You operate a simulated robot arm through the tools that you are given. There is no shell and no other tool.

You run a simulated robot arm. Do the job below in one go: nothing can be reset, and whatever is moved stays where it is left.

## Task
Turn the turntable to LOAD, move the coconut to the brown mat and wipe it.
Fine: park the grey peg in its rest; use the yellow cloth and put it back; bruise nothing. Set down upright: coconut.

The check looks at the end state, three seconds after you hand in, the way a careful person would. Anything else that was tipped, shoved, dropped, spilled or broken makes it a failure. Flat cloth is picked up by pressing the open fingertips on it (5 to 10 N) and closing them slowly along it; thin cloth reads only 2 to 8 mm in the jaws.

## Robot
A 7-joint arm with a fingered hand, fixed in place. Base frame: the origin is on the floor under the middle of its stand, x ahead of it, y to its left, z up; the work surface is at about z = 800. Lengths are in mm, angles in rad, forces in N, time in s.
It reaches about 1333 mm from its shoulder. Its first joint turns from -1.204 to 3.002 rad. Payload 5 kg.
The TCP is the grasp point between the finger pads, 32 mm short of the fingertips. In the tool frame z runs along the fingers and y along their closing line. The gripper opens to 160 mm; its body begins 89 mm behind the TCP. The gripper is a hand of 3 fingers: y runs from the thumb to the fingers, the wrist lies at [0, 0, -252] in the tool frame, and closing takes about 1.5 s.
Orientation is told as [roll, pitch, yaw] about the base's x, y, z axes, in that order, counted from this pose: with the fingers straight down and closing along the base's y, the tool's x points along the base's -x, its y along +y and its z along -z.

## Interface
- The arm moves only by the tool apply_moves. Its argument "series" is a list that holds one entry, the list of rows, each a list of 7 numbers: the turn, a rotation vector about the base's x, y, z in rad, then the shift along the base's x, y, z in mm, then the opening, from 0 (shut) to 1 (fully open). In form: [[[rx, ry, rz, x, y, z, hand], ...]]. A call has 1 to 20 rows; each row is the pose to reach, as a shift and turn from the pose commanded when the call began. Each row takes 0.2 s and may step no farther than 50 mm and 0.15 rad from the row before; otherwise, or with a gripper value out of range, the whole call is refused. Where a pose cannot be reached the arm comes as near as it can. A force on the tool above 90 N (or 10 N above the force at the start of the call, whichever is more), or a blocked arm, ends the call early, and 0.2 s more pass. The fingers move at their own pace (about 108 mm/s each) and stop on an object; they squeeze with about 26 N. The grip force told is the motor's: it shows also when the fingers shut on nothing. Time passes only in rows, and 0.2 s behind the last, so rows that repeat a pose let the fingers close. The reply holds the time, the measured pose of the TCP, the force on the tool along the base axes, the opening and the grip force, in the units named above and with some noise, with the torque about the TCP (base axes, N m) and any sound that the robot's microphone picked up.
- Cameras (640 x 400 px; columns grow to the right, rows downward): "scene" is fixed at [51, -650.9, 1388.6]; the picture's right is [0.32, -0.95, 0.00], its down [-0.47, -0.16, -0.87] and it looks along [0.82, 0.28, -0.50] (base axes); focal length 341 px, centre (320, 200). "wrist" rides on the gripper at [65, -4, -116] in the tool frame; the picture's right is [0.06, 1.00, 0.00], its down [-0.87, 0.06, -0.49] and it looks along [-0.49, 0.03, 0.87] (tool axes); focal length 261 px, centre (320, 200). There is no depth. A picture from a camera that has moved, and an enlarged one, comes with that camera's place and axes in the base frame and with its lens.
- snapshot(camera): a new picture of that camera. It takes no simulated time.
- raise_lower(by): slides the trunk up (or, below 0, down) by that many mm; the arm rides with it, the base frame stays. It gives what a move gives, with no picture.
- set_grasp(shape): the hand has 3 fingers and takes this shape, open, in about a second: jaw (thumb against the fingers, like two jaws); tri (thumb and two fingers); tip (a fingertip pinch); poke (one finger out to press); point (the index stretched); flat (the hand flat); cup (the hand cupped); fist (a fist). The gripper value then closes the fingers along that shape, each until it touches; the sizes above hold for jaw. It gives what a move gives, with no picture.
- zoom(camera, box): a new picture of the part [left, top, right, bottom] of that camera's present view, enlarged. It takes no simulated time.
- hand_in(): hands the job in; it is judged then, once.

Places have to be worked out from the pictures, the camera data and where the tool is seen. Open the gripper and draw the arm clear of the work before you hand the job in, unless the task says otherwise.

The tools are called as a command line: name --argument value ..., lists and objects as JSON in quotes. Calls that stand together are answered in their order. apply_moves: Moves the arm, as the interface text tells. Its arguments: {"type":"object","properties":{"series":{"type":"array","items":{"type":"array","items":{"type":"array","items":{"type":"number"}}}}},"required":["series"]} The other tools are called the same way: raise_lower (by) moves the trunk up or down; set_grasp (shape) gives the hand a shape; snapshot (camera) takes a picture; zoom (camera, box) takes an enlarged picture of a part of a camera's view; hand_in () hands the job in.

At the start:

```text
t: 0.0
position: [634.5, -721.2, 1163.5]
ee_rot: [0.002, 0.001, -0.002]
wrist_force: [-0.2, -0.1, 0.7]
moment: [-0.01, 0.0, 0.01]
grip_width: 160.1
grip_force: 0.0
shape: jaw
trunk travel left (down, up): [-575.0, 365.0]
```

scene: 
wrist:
****************
Copy down the whole of the data above, matching it exactly. Format the lines as a JSON array of strings and drop empty lines.

* [RESPONSE]:
[
  "You operate a simulated robot arm through the tools that you are given. There is no shell and no other tool.",
  "You run a simulated robot arm. Do the job below in one go: nothing can be reset, and whatever is moved stays where it is left.",
  "## Task",
  "Turn the turntable to LOAD, move the coconut to the brown mat and wipe it.",
  "Fine: park the grey peg in its rest; use the yellow cloth and put it back; bruise nothing. Set down upright: coconut.",
  "The check looks at the end state, three seconds after you hand in, the way a careful person would. Anything else that was tipped, shoved, dropped, spilled or broken makes it a failure. Flat cloth is picked up by pressing the open fingertips on it (5 to 10 N) and closing them slowly along it; thin cloth reads only 2 to 8 mm in the jaws.",
  "## Robot",
  "A 7-joint arm with a fingered hand, fixed in place. Base frame: the origin is on the floor under the middle of its stand, x ahead of it, y to its left, z up; the work surface is at about z = 800. Lengths are in mm, angles in rad, forces in N, time in s.",
  "It reaches about 1333 mm from its shoulder. Its first joint turns from -1.204 to 3.002 rad. Payload 5 kg.",
  "The TCP is the grasp point between the finger pads, 32 mm short of the fingertips. In the tool frame z runs along the fingers and y along their closing line. The gripper opens to 160 mm; its body begins 89 mm behind the TCP. The gripper is a hand of 3 fingers: y runs from the thumb to the fingers, the wrist lies at [0, 0, -252] in the tool frame, and closing takes about 1.5 s.",
  "Orientation is told as [roll, pitch, yaw] about the base's x, y, z axes, in that order, counted from this pose: with the fingers straight down and closing along the base's y, the tool's x points along the base's -x, its y along +y and its z along -z.",
  "## Interface",
  "- The arm moves only by the tool apply_moves. Its argument \"series\" is a list that holds one entry, the list of rows, each a list of 7 numbers: the turn, a rotation vector about the base's x, y, z in rad, then the shift along the base's x, y, z in mm, then the opening, from 0 (shut) to 1 (fully open). In form: [[[rx, ry, rz, x, y, z, hand], ...]]. A call has 1 to 20 rows; each row is the pose to reach, as a shift and turn from the pose commanded when the call began. Each row takes 0.2 s and may step no farther than 50 mm and 0.15 rad from the row before; otherwise, or with a gripper value out of range, the whole call is refused. Where a pose cannot be reached the arm comes as near as it can. A force on the tool above 90 N (or 10 N above the force at the start of the call, whichever is more), or a blocked arm, ends the call early, and 0.2 s more pass. The fingers move at their own pace (about 108 mm/s each) and stop on an object; they squeeze with about 26 N. The grip force told is the motor's: it shows also when the fingers shut on nothing. Time passes only in rows, and 0.2 s behind the last, so rows that repeat a pose let the fingers close. The reply holds the time, the measured pose of the TCP, the force on the tool along the base axes, the opening and the grip force, in the units named above and with some noise, with the torque about the TCP (base axes, N m) and any sound that the robot's microphone picked up.",
  "- Cameras (640 x 400 px; columns grow to the right, rows downward): \"scene\" is fixed at [51, -650.9, 1388.6]; the picture's right is [0.32, -0.95, 0.00], its down [-0.47, -0.16, -0.87] and it looks along [0.82, 0.28, -0.50] (base axes); focal length 341 px, centre (320, 200). \"wrist\" rides on the gripper at [65, -4, -116] in the tool frame; the picture's right is [0.06, 1.00, 0.00], its down [-0.87, 0.06, -0.49] and it looks along [-0.49, 0.03, 0.87] (tool axes); focal length 261 px, centre (320, 200). There is no depth. A picture from a camera that has moved, and an enlarged one, comes with that camera's place and axes in the base frame and with its lens.",
  "- snapshot(camera): a new picture of that camera. It takes no simulated time.",
  "- raise_lower(by): slides the trunk up (or, below 0, down) by that many mm; the arm rides with it, the base frame stays. It gives what a move gives, with no picture.",
  "- set_grasp(shape): the hand has 3 fingers and takes this shape, open, in about a second: jaw (thumb against the fingers, like two jaws); tri (thumb and two fingers); tip (a fingertip pinch); poke (one finger out to press); point (the index stretched); flat (the hand flat); cup (the hand cupped); fist (a fist). The gripper value then closes the fingers along that shape, each until it touches; the sizes above hold for jaw. It gives what a move gives, with no picture.",
  "- zoom(camera, box): a new picture of the part [left, top, right, bottom] of that camera's present view, enlarged. It takes no simulated time.",
  "- hand_in(): hands the job in; it is judged then, once.",
  "Places have to be worked out from the pictures, the camera data and where the tool is seen. Open the gripper and draw the arm clear of the work before you hand the job in, unless the task says otherwise.",
  "The tools are called as a command line: name --argument value ..., lists and objects as JSON in quotes. Calls that stand together are answered in their order. apply_moves: Moves the arm, as the interface text tells. Its arguments: {\"type\":\"object\",\"properties\":{\"series\":{\"type\":\"array\",\"items\":{\"type\":\"array\",\"items\":{\"type\":\"array\",\"items\":{\"type\":\"number\"}}}}},\"required\":[\"series\"]} The other tools are called the same way: raise_lower (by) moves the trunk up or down; set_grasp (shape) gives the hand a shape; snapshot (camera) takes a picture; zoom (camera, box) takes an enlarged picture of a part of a camera's view; hand_in () hands the job in.",
  "At the start:",
  "```text",
  "t: 0.0",
  "position: [634.5, -721.2, 1163.5]",
  "ee_rot: [0.002, 0.001, -0.002]",
  "wrist_force: [-0.2, -0.1, 0.7]",
  "moment: [-0.01, 0.0, 0.01]",
  "grip_width: 160.1",
  "grip_force: 0.0",
  "shape: jaw",
  "trunk travel left (down, up): [-575.0, 365.0]",
  "```",
  "scene: ",
  "wrist:"
]